Emotet(エモテット)に感染してしまったらどうしたらいい?
もしEmotet(エモテット)に感染してしまった場合は以下のように対処しましょう。
対処手順1:端末をネットワークから切り離す
他の端末にも被害を広げないためにも、まずはネットワークから切り離しましょう。
もし、LANケーブルを使っているということであればケーブルを抜いて端末の使用を中止します。
対処手順2:パスワードを変更
感染していない端末からメールアドレスのパスワードを変更します。感染した端末でパスワードの変更をしてもその情報がまた盗まれてしまうためです。
対処手順3:感染状況確認
感染状況を知識がないまま確認するのは、感染を広げてしまう可能性があります。業者などに依頼をして対応しましょう。
対処手順4:感染事実の公表
信用問題になるため、Emotet(エモテット)に感染したことは迅速に公表しましょう。感染経緯や対応などを明確にして二次被害を防ぎましょう。

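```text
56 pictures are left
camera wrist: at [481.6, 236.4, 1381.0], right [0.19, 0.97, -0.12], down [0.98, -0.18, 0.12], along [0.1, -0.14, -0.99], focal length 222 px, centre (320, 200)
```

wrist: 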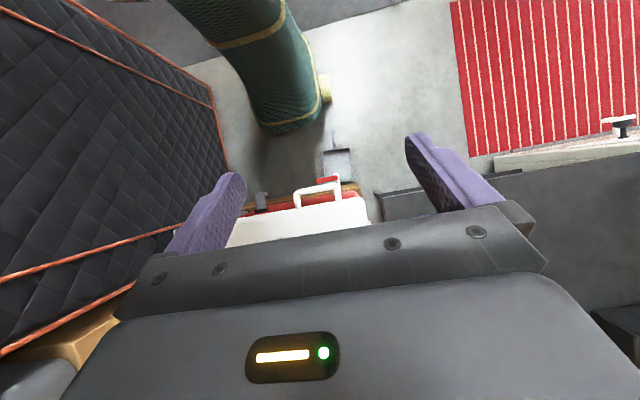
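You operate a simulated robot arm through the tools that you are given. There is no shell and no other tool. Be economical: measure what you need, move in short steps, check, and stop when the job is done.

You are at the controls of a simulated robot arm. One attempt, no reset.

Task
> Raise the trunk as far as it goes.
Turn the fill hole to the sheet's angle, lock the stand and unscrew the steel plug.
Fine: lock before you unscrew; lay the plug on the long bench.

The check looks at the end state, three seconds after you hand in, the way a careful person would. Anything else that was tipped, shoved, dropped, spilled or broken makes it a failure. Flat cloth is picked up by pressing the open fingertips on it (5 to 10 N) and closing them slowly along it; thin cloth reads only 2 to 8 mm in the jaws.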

まとめ:甚大な被害をもたらすEmotet(エモテット)に注意!
今回はEmotet(エモテット)について、特徴や感染経路、対応策などをご紹介しました。日頃からセキュリティ対策を行っていてもそれを欺く巧妙な手口を使ってくることもあります。
Emotet(エモテット)に対しては不審なメールのファイルは開かないということを改めて徹底しましょう。